Selected excerpt:
Begin

Energy performance certificate rating Portfolio by floor area (%)
A 0.03%
B 3.3%
C 29.1%
D 26.9%
E 13.5%
F 1.5%
G 2.2%
Exempt 1.6%
No EPC 21.9%
Coverage 100%

–       Energy Performance Certificate (EPC) records for the Company are provided as at 31st December 2018 by portfolio floor area.

–       Data provided includes managed and non-managed assets (i.e. the whole portfolio).

–       Where appropriate (for relevant assets), floor area coverage data has been adjusted to reflect the Company’s share of asset ownership, including 25% of the net lettable area of City Tower, Manchester (reflecting the Company’s 25% ownership share) and 50% of Store Street, London (reflecting the Company’s 50% ownership share)

–       The information on EPCs is continuously reviewed and updated.

–       EPCs are known for 78% of the portfolio by floor area. In general terms, since the introduction of the EPC Regulations in 2008, EPCs are required for the letting of units or buildings or the sale of buildings. In addition, the UK Minimum Energy Efficiency Standards regulations (‘MEES’) came into force for commercial buildings on 1st April 2018 and require a minimum EPC rating of E for new lettings; the rules apply to all leases from 1 April 2023. The EPCs for the portfolio will be managed to ensure compliance with the MEES regulations. The F&G EPCs relate to ten units in six assets.

Sustainability Performance Measures (Social)

EPRA’s Sustainability Best Practices Recommendations Guidelines 2017 (“EPRA’s Guidelines”) include Social and Governance reporting measures to be disclosed for the entity i.e. the Company. The Company is an externally managed real estate investment trust and has no direct employees. A number of these Social Performance measures relate to entity employees and therefore these measures are not relevant for reporting at the entity level.  The Investment Manager to the Company, Schroder Real Estate Investment Management Limited, is part of Schroders PLC which has responsibility for the employees that support the Company. The Company aims to comply with EPRA’s Guidelines and therefore has included Social and Governance Performance Measure disclosures in this report. However, these are presented as appropriate for the activities and responsibilities of the Schroder Real Estate Investment Trust Limited (the “Company”), Schroders PLC or the Investment Manager, Schroder Real Estate Investment Management Limited. 

The Schroders PLC Annual Report and Accounts for the 12 months to 31 March 2019 supports the performance measures in relation to the Investment Manager as set out below. Schroders PLC’s principles in relation to people including diversity, gender pay gap, values, employee satisfaction survey, wellbeing and retention can be found at:

·      https://www.schroders.com/en/sysglobalassets/digital/global/annual-report/documents/annual-report-full.pdf; and,

·      https://www.schroders.com/en/people/diversity-and-inclusion/gender-equality-at-schroders/

Employee gender diversity (iversity-Emp)

As at 31 March 2019 the Company Board comprised four members: 1 (25% female); 3 (75% male).

End

Given data:
Begin

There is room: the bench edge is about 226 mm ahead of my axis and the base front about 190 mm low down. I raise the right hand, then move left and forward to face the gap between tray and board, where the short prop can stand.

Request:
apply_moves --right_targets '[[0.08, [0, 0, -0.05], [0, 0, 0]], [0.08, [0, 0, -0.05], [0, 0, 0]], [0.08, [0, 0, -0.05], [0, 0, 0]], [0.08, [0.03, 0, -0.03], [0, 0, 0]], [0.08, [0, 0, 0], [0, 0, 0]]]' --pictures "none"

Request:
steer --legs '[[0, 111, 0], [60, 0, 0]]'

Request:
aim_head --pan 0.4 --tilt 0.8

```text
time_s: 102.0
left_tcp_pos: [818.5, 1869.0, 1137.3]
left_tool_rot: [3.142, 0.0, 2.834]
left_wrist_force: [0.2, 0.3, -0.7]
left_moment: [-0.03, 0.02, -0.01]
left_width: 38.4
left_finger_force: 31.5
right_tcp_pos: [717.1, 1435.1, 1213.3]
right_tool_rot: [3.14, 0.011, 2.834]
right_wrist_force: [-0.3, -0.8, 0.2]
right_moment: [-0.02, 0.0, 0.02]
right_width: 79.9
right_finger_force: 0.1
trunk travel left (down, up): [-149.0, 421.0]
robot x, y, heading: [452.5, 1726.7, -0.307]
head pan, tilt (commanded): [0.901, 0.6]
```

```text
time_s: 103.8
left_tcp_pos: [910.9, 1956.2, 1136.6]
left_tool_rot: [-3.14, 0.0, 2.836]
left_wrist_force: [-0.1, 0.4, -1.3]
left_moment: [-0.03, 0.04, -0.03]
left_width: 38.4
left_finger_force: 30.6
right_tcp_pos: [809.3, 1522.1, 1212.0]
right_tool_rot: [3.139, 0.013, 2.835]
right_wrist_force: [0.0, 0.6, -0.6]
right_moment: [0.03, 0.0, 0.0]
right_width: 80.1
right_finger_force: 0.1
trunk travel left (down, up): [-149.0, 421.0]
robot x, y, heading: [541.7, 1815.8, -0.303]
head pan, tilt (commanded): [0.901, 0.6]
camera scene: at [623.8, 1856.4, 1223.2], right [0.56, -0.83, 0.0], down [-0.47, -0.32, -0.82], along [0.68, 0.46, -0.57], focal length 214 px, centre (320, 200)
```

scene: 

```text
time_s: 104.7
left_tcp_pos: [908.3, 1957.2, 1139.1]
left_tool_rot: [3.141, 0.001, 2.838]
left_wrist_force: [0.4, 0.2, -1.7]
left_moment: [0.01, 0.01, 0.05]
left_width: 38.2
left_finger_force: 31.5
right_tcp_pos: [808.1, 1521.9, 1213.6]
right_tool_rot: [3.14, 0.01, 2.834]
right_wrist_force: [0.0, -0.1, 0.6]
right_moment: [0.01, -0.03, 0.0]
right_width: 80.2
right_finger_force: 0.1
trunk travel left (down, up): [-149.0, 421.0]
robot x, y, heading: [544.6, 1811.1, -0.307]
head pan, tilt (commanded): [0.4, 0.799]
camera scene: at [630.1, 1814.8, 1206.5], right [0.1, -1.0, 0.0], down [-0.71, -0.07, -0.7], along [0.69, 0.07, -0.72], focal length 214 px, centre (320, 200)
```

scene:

End

Given request:
I need one stretch of the selected excerpt verbatim, from "Energy performance certificate rating" to "portfolio floor area.".

Task response:
Energy performance certificate rating Portfolio by floor area (%)
A 0.03%
B 3.3%
C 29.1%
D 26.9%
E 13.5%
F 1.5%
G 2.2%
Exempt 1.6%
No EPC 21.9%
Coverage 100%

–       Energy Performance Certificate (EPC) records for the Company are provided as at 31st December 2018 by portfolio floor area.